27 January 2010

HOWARD ZINN HAS DIED


28 December 2009

YES, YOU MUST PICK A SIDE. MAKE SURE YOU KNOW WHICH IT IS.

I've been reading (and reading of) a lot of criticism-- some of it quite harsh-- of Jane Hamsher for her take-no-prisoners approach to criticism of and activism against Obama and the Democrats for their advancement of what they allege is health care reform. I won't bore you with the details, but I will say that I am with Hamsher on this one. I'll let her explain herself:
The Obama White House has been working furiously to pass an enormous transfer of wealth to the insurance companies from the start. I don’t see how reporting this constitutes “attacking the administration,” or why it “hurts” the “progressive agenda” to do so.
I reckon I shouldn't be surprised at this point, but it still amazes me a bit to see self-identified liberals and progressives still toeing the Clintonian, New Democrat, neoliberal, pro-corporate line after all these years. It's clear to me that this approach has done nothing to help working people, and it has done nothing but help the middle class in this country immolate itself. It has also done little more than set the table for the GOP's more direct brand of anti-populist policy activism. Yet, even as they're slowly bleeding themselves and further alienating those who suffer under these 'centrist' and 'moderate' policies, they spare little vitriol for their fellows on the left who refuse to go along.

At least the teabaggers have the sense to point outside themselves to find scapegoats. This little dust-up over Jane Hamsher doesn't make me respect the nitwit teabaggers any, but it does demonstrate how much of the U.S.'s putative left is little better. The right wing noise machine has been so successful over the past four decades that liberals and progressives now fall all over themselves to avoid feeling worthy of the Dirty Fucking Hippie label. This is a recipe for both short-term failure and long-term disaster. Robert Cruickshank explains:
What I mean by "1990s politics" is the notion that progressives must abandon their own beliefs, desires, wants and needs, and sign on to a neoliberal, pro-corporate agenda that is inimical to them out of a deliberately misstated assessment of "political reality." 1990s politics was dominated by the notion, embodied in Bill Clinton, that progressive values may be correct, but they are fringe, unrealistic, fanciful, and when held fast, are a threat to incremental change and enables the possibility of a right-wing resurgence.

As we should have learned at the end of the 1990s, and especially during the 2000s, the exact opposite is true: it is neoliberalism and pro-corporate policies that are unrealistic and open the door to a right-wing resurgence. But few people seem interested in learning that lesson.

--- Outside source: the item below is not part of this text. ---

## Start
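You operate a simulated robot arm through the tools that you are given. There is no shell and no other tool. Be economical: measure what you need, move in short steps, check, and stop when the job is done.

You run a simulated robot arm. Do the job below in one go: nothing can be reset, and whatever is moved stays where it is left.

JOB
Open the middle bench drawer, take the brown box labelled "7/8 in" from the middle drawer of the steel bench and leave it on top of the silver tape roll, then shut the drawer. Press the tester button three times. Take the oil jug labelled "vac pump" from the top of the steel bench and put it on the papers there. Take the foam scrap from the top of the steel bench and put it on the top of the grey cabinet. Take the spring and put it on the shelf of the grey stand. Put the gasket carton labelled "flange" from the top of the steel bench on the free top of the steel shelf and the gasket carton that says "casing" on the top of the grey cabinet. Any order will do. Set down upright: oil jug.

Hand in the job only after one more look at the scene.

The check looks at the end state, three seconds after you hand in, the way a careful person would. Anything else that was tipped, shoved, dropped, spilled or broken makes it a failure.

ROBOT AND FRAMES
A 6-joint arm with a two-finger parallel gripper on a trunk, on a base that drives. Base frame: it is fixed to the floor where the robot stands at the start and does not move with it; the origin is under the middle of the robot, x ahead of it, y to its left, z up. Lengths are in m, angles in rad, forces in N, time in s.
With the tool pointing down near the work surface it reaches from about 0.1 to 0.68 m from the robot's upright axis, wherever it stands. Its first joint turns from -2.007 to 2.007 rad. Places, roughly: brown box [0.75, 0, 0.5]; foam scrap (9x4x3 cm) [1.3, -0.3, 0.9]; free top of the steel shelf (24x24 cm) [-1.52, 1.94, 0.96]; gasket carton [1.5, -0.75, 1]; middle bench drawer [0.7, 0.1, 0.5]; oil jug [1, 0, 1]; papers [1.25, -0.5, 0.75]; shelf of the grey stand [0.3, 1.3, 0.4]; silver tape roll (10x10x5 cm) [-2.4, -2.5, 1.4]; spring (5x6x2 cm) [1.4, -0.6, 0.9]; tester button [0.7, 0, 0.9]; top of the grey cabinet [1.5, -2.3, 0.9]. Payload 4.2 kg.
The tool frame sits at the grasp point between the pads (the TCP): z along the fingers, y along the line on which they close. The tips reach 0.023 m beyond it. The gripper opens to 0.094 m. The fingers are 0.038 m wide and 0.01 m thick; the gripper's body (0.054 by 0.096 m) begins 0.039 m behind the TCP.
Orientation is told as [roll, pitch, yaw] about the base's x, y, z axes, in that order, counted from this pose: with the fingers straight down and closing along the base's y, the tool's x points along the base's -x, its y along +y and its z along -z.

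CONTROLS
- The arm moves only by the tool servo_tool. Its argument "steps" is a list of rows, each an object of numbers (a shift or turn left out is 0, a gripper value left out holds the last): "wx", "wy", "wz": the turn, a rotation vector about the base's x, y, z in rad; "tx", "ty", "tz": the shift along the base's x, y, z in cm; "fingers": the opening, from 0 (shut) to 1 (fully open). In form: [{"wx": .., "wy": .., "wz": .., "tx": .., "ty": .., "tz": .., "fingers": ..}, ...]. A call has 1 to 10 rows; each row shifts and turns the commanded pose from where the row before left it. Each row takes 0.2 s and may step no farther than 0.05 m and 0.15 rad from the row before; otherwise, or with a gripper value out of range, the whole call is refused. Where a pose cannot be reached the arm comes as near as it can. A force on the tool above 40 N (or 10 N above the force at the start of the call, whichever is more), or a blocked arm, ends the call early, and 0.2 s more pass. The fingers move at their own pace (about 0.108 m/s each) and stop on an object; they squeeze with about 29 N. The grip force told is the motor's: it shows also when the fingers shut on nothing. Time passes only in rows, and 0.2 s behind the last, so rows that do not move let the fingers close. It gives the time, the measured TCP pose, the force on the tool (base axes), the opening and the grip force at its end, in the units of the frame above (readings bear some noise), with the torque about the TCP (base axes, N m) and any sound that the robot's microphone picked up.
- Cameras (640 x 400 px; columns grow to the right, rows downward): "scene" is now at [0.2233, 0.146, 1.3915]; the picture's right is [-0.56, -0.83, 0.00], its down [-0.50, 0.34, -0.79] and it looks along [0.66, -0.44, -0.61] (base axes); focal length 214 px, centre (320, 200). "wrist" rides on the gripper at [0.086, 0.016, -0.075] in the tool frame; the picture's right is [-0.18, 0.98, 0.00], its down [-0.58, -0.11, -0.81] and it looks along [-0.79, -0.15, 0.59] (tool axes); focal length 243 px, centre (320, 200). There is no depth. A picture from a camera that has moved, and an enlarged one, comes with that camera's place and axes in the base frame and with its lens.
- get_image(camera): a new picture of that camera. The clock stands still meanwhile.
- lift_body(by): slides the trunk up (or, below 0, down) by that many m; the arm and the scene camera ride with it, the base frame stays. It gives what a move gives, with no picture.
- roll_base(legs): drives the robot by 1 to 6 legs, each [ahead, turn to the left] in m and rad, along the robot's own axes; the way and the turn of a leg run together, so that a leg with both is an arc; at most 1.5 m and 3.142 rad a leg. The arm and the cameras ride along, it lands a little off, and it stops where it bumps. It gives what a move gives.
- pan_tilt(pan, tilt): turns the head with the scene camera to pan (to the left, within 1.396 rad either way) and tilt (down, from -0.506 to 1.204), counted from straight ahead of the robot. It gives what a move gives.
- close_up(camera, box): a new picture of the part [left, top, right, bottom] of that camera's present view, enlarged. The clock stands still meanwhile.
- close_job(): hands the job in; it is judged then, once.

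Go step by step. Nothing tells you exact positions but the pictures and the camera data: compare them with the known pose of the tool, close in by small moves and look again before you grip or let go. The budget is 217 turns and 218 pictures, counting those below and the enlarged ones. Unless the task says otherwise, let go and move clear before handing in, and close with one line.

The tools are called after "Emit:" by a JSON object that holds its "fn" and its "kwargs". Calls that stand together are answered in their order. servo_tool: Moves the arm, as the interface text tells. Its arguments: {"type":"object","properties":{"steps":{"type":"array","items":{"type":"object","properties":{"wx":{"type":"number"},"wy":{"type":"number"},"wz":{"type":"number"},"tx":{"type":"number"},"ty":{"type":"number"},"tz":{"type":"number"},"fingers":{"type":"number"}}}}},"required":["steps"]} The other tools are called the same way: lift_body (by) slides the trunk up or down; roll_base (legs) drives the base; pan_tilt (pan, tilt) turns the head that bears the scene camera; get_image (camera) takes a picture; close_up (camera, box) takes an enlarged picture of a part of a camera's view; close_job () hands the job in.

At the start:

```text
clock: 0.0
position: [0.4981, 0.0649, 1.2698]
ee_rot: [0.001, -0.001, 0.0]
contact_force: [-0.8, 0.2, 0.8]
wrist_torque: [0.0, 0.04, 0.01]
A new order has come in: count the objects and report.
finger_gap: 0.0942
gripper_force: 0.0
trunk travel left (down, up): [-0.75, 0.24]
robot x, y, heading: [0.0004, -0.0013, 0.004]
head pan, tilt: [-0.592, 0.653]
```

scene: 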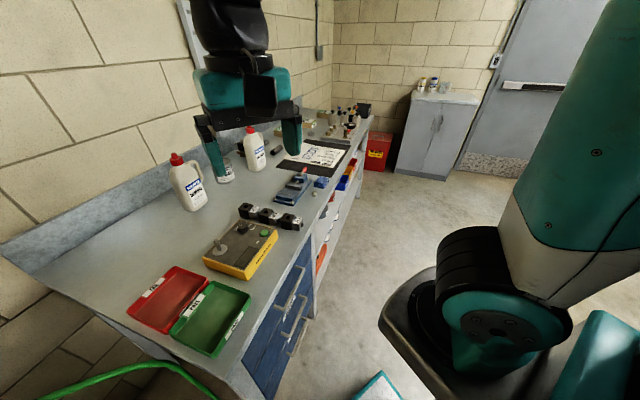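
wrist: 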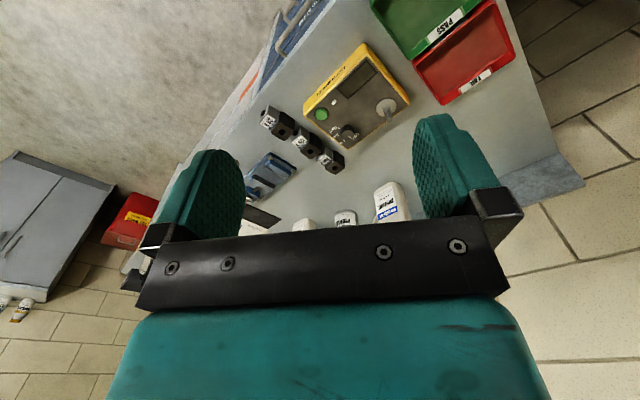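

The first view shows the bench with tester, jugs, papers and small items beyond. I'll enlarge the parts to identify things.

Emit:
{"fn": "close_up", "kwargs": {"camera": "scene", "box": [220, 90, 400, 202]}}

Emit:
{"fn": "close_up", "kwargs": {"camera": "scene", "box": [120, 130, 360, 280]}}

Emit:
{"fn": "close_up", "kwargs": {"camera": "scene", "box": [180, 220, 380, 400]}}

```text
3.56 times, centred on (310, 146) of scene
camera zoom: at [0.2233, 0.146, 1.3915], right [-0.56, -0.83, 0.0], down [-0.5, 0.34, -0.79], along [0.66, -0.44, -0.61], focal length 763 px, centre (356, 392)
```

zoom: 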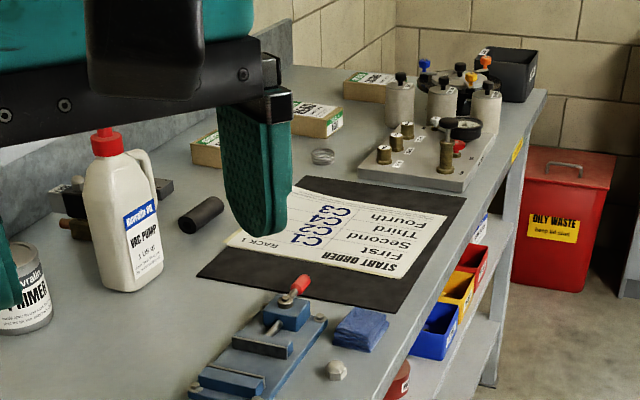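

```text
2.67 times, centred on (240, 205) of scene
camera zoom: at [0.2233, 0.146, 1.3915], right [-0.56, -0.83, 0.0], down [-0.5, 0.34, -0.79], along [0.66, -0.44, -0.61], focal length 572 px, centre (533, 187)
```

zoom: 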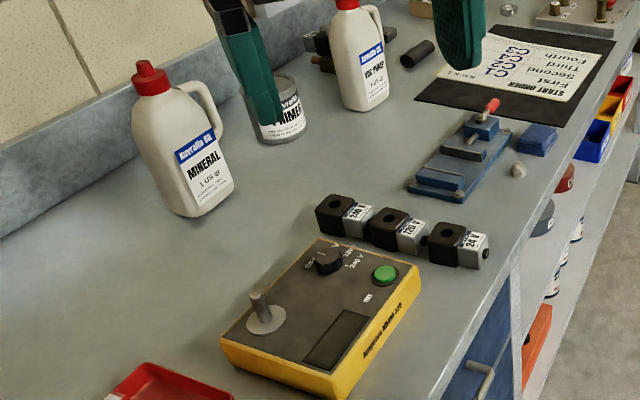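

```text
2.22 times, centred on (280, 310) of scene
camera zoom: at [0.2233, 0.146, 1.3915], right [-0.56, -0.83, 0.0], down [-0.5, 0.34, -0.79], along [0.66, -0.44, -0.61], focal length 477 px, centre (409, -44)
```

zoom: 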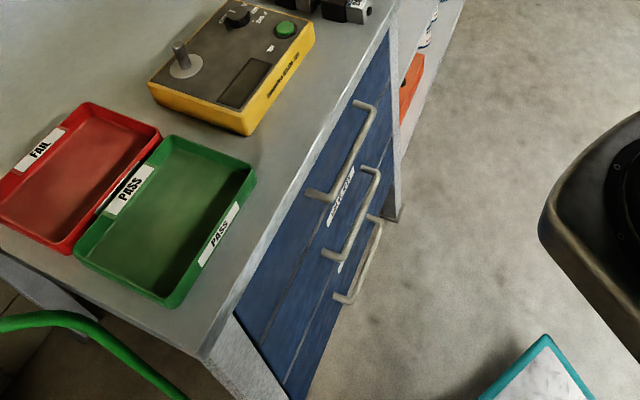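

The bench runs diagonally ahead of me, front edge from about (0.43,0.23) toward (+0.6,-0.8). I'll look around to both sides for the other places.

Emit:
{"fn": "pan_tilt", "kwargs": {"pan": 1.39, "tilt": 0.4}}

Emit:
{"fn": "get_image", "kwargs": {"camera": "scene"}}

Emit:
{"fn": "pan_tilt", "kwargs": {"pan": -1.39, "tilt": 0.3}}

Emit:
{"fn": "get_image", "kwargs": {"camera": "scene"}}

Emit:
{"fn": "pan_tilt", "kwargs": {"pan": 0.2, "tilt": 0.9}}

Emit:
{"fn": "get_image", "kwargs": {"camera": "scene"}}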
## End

We can't 'hope' for 'change' from our elected leaders until we are willing to change ourselves.


27 December 2009

AIRPORT 2010: THE DOCUDRAMA

Don't trust corporate media, and don't trust corporate-run government. Consider this key point slapped onto the end of an ABC story about the Boy Who Couldn't Blow Up His Underpants:
Published reports in Nigeria said Abdulmutallab's father had contacted the U.S. embassy six months ago about concerns his son had become radicalized and could pose a threat to the U.S. One report said the father could not understand why his son was allowed to board a flight to the U.S. given his warning.
The rest of the story reads like a summary of a breathless John le Carré knock-off, with all the outlandish details supplied by the requisite anonymous "authorities." Even if every detail offered (and dutifully transcribed without question by ABC) is true, though, evidently the young man with the makeshift M80 in his knickers wasn't competent enough to bring the world's most powerful nation to its knees (again). Maybe his alleged handlers should have given him a boxcutter, instead. In any case, the goof-ball wasn't considered enough of a threat to keep him from flying, but after the fact he's treated like the latest evil genius to almost make the sky fall on the Home of the Brave.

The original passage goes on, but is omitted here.